Everything in the data should be repeated exactly, save for the images.

SOURCE DATA —
+++++
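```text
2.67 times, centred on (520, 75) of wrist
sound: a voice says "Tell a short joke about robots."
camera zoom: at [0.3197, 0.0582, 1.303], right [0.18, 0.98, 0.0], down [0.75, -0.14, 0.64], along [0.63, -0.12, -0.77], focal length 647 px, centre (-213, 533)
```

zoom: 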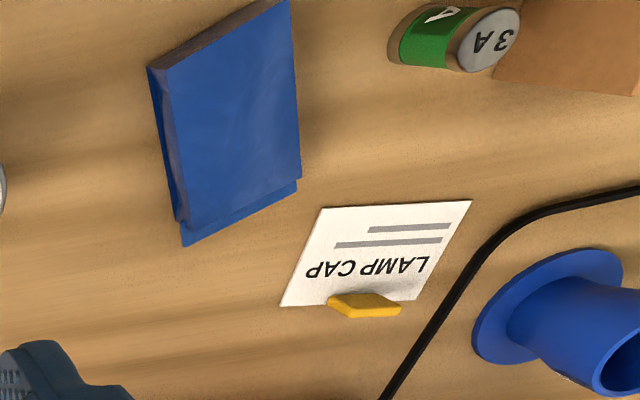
+++++
COMPLETE RESPONSE —
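```text
2.67 times, centred on (520, 75) of wrist
sound: a voice says "Tell a short joke about robots."
camera zoom: at [0.3197, 0.0582, 1.303], right [0.18, 0.98, 0.0], down [0.75, -0.14, 0.64], along [0.63, -0.12, -0.77], focal length 647 px, centre (-213, 533)
```

zoom: 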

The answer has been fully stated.